Morte da Europa Social?
A história da Europa dependerá de como ela lidar com esta crise; se segue o curso pacífico do benefício mútuo e prosperidade económica tão apreciados nos manuais de ciência económica, ou se segue a espiral baixista da austeridade, que tanto tem tornado impopulares os estrategas do FMI, nas economias devedoras. É nesse barco que a Europa embarcará? Esse é o destino do projecto de uma Europa social, de Jacques Delors? É isso o que os cidadãos da Europa esperavam, quando adoptaram o euro? Há uma alternativa, nem é preciso dizer. É que os credores do cume da pirâmide económica arquem com as perdas.
“Sejam como a Letónia!”, gritam os banqueiros e a mídia financeira aos governos da Grécia, da Irlanda e agora, também, de Portugal e Espanha. “Por que não ser como a Letónia e sacrificar a vossa economia para pagar as dívidas que contraístes durante a bolha financeira?”. A resposta é que não podem fazê-lo sem sofrer um colapso económico, demográfico e político que piorará ainda mais as coisas.

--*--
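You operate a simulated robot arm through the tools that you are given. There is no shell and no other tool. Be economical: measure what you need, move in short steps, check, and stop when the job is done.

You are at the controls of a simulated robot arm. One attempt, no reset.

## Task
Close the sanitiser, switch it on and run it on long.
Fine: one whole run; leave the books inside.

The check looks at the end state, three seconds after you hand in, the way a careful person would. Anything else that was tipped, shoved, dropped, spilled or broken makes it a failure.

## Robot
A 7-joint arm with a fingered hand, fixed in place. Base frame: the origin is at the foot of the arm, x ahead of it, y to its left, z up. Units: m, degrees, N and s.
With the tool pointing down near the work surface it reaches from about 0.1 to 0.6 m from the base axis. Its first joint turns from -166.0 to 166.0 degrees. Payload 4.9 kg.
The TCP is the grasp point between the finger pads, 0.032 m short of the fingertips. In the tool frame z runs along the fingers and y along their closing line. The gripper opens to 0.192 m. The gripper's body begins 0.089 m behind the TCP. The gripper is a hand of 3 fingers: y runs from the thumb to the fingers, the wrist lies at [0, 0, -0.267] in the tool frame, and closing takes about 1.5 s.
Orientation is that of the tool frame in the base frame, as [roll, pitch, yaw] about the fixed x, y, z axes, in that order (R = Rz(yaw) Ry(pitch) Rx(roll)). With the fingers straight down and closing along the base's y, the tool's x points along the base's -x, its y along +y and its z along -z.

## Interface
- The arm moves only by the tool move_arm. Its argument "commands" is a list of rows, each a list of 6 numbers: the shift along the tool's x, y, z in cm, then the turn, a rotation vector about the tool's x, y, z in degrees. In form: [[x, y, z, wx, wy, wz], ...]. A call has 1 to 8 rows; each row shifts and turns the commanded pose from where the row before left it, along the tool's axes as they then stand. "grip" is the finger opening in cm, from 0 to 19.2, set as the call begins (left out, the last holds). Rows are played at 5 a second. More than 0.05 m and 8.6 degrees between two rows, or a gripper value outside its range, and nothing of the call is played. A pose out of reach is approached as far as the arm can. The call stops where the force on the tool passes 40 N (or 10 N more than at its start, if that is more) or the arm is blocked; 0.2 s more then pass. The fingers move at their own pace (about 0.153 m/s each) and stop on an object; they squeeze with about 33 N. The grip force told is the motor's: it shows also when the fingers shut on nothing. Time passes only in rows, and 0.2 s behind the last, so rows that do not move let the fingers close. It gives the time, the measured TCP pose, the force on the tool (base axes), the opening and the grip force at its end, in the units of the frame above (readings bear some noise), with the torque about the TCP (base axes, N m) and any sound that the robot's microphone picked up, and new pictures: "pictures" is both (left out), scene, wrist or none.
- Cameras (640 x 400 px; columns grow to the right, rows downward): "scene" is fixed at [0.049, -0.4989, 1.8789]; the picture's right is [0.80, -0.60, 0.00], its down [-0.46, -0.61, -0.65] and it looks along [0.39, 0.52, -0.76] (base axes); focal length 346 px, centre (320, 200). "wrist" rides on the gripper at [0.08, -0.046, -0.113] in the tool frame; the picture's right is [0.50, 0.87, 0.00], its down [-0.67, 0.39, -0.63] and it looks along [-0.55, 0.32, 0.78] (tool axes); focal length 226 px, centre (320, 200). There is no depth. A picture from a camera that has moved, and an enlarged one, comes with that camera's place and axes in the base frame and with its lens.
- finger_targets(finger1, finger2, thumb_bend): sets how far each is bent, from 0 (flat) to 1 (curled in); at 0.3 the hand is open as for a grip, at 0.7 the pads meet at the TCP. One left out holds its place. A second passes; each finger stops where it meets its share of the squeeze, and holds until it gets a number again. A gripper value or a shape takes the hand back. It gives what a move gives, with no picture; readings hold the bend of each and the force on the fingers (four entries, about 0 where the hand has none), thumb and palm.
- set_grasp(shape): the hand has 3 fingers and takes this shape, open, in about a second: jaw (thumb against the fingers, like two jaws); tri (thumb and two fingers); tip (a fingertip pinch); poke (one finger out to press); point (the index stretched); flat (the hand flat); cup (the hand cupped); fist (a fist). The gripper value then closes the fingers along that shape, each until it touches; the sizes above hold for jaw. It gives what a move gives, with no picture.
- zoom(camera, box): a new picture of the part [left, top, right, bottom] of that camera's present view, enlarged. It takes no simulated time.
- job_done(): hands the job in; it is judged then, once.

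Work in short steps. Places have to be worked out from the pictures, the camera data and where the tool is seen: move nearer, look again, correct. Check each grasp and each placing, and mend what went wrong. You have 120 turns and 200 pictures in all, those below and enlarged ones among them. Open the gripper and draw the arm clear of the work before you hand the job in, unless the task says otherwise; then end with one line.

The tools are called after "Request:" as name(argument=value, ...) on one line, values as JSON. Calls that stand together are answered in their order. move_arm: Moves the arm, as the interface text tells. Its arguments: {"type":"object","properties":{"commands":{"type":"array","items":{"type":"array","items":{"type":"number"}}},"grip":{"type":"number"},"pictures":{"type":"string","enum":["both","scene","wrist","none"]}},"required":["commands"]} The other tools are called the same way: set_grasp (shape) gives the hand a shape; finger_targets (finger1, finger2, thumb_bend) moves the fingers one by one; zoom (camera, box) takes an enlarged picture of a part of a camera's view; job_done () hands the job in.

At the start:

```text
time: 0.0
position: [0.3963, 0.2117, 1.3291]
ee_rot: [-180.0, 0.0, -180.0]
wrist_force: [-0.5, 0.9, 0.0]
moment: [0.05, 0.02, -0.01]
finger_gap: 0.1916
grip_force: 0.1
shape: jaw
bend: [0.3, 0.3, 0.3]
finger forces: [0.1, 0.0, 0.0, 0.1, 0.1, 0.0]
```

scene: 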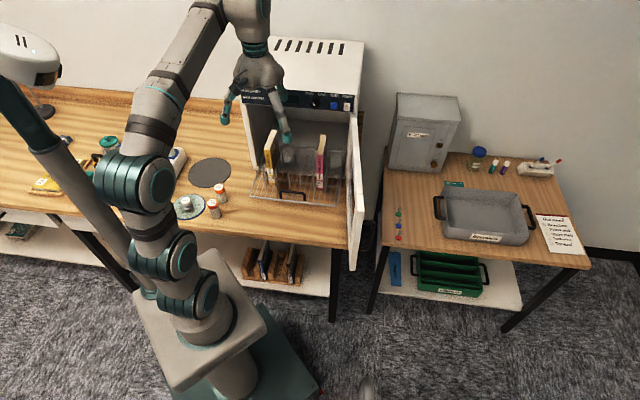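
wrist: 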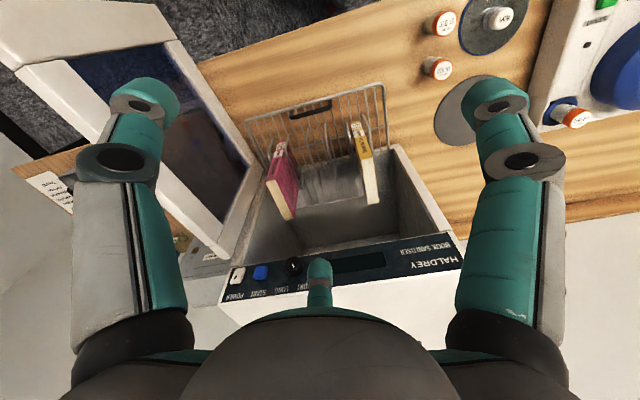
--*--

Faz só há um ano que se reconheceu que várias décadas de neoliberalismo tinham destruído a economia estadunidense e a de muitos países europeus. Anos de desregulação, de especulação e de falta de investimento na economia real deixaram-nos com uma desigualdade crescente e com uma procura magra de consumo, salvo a financiada incorrendo em dívida. Mas a imprensa financeira e os decisores políticas neoliberais contra-atacaram servindo-se dos “Tigres Bálticos” como aríete paradigmático contra as políticas keynesianas de despesa e contra o modelo da Europa social sonhado por Jacques Delors.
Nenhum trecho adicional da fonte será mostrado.